**DATA SECTION**
□ □ □

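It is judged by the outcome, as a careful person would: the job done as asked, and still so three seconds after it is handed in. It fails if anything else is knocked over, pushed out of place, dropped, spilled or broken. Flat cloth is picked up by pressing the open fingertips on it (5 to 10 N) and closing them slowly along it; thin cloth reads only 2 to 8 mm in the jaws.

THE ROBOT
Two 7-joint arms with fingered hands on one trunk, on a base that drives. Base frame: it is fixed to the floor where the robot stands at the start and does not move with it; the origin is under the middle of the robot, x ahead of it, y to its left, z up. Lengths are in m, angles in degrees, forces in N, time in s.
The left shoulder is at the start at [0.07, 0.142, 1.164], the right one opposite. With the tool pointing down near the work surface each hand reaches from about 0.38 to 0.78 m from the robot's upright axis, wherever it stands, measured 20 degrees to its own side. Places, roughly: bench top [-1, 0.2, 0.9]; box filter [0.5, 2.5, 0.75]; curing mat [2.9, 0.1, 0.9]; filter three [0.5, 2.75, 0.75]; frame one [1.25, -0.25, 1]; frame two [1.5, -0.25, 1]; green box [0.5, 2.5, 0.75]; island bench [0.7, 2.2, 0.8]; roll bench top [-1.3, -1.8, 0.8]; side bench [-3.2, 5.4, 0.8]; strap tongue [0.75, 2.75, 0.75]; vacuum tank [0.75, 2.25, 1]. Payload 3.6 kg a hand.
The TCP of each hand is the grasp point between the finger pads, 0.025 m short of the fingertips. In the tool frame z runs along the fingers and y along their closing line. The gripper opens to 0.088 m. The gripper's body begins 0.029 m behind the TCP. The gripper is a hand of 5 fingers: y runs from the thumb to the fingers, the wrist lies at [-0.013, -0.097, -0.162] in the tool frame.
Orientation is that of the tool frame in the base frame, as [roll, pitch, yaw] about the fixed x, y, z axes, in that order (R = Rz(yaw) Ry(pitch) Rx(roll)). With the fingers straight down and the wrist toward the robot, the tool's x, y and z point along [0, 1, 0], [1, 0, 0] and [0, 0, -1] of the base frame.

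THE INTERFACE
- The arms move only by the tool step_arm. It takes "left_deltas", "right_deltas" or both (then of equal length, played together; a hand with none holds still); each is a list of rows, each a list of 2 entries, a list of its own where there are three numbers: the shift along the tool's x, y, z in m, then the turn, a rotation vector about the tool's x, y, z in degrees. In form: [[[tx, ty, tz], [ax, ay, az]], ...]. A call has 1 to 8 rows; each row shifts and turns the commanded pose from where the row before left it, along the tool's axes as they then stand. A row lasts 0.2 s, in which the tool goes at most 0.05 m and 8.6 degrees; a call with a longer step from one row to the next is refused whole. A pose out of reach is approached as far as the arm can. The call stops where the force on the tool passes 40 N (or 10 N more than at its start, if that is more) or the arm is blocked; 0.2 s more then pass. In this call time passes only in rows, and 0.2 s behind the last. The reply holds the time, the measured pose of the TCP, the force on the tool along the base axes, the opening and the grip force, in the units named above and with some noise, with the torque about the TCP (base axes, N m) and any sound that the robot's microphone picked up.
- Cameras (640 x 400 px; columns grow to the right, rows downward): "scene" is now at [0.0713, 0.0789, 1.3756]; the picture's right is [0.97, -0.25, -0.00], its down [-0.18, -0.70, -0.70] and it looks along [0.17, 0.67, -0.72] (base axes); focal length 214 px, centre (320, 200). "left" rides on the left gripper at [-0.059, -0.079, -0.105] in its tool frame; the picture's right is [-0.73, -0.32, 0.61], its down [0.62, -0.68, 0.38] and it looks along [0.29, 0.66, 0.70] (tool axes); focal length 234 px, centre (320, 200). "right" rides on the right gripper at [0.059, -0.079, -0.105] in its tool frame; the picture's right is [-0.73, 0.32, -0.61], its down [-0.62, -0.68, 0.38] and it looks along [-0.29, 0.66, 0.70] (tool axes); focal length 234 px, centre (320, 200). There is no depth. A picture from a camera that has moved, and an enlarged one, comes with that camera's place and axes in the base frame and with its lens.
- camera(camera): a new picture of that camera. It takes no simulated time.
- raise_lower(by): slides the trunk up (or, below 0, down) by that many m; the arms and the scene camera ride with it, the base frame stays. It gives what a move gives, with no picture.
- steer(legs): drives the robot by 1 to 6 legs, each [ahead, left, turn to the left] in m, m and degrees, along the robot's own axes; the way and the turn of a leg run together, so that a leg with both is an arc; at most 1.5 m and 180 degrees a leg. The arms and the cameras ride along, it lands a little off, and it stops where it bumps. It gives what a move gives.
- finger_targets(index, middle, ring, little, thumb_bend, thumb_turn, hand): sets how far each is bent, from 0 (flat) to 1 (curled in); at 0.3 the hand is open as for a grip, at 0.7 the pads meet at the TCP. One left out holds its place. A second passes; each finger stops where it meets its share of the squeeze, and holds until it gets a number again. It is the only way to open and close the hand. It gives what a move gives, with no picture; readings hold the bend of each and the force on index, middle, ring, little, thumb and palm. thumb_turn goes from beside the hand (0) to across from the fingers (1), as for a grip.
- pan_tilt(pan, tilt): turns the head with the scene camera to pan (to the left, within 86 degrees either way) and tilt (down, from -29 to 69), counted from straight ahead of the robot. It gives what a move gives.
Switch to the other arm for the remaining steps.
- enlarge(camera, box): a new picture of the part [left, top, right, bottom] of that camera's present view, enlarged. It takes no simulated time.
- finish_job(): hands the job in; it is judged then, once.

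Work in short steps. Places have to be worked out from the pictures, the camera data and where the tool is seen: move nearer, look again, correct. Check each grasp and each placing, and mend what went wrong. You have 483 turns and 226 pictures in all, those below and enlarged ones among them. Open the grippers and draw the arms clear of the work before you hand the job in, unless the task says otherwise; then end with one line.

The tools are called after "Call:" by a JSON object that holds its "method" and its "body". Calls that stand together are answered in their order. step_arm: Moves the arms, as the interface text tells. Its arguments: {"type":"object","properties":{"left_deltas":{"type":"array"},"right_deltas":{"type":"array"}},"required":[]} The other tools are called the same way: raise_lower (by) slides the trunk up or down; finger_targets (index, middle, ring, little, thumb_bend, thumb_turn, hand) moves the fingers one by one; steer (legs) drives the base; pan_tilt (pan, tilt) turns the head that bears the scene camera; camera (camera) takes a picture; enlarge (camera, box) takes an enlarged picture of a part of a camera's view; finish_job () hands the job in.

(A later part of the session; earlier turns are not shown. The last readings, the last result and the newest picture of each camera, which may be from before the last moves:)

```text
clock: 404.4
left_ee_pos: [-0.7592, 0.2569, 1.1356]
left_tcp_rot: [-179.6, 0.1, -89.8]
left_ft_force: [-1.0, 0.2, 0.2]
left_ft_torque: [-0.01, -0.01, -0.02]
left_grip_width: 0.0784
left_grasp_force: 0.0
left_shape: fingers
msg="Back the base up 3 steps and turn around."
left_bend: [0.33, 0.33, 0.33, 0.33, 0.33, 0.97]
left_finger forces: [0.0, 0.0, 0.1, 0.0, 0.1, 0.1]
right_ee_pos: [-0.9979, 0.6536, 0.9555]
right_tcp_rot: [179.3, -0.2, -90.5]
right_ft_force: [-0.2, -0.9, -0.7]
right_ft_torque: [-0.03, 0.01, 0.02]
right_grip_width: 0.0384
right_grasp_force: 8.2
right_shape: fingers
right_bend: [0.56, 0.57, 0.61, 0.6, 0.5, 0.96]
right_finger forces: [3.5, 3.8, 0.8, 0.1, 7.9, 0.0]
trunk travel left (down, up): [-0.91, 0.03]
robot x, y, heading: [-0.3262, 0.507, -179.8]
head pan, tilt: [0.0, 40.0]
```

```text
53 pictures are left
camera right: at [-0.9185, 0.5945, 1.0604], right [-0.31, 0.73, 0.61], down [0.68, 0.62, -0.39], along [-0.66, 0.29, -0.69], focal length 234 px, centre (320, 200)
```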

□ □ □

**GIVEN TASK**
State how many lines include the string "start". Give no other information.

**WRITTEN ANSWER**
3